A New Concept for Development of Quartz Crystal Microbalance Fire Prevention Sensors Modified with Nano-Assembled Thin Films
Graduate School of Environmental Engineering, The University of Kitakyushu
1-1 Hibikino, Kitakyushu 808-0135, Japan
In this report, we describe a new concept for the development of quartz crystal microbalance (QCM) fire prevention sensors modified with nano-assembled thin films. The first example is the fabrication of QCM gas sensors based on alternate adsorption of TiO2 and poly(acrylic acid) (PAA) for the sensitive detection of amine odors.
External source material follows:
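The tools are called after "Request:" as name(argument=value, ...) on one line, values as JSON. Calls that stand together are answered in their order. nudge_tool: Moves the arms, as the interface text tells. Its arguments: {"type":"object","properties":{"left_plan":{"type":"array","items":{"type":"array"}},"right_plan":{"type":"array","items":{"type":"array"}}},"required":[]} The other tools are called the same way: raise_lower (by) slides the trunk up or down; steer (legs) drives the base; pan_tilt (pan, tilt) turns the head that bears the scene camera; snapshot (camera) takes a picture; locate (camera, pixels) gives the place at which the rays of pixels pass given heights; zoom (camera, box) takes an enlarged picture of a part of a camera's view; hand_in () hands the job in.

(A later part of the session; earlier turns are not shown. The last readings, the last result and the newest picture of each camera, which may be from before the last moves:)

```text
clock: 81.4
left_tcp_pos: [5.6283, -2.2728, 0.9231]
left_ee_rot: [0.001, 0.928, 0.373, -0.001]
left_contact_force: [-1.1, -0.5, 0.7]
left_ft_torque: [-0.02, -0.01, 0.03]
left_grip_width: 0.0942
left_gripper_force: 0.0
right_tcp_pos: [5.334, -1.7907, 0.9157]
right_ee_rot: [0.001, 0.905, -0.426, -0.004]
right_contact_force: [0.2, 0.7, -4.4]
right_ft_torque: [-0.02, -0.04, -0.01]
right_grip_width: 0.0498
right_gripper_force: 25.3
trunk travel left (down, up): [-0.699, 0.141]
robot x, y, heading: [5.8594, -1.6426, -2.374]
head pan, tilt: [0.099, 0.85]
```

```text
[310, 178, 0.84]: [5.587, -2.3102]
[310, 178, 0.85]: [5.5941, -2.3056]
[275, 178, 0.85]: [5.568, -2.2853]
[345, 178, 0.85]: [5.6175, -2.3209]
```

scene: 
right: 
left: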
The QCM sensors showed a linear response to ammonia at concentrations of 0.3–15 ppm, depending on the deposition cycle of the alternate TiO2/PAA layers. Ammonia binding is based on acid–base interaction with the free carboxylic acid groups of PAA, and the limit of detection of the 20-cycle TiO2/PAA400 film under exposure to ammonia was estimated to be 0.1 ppm. The second example, monitoring of relative humidity, used porphyrin-based nano-assembled thin films prepared by a layer-by-layer approach on QCM resonators. These films were also used to detect significant environmental changes (due to smoke, humidity, or hazardous material release), and the results revealed that QCM-based real-environment monitoring devices can be implemented.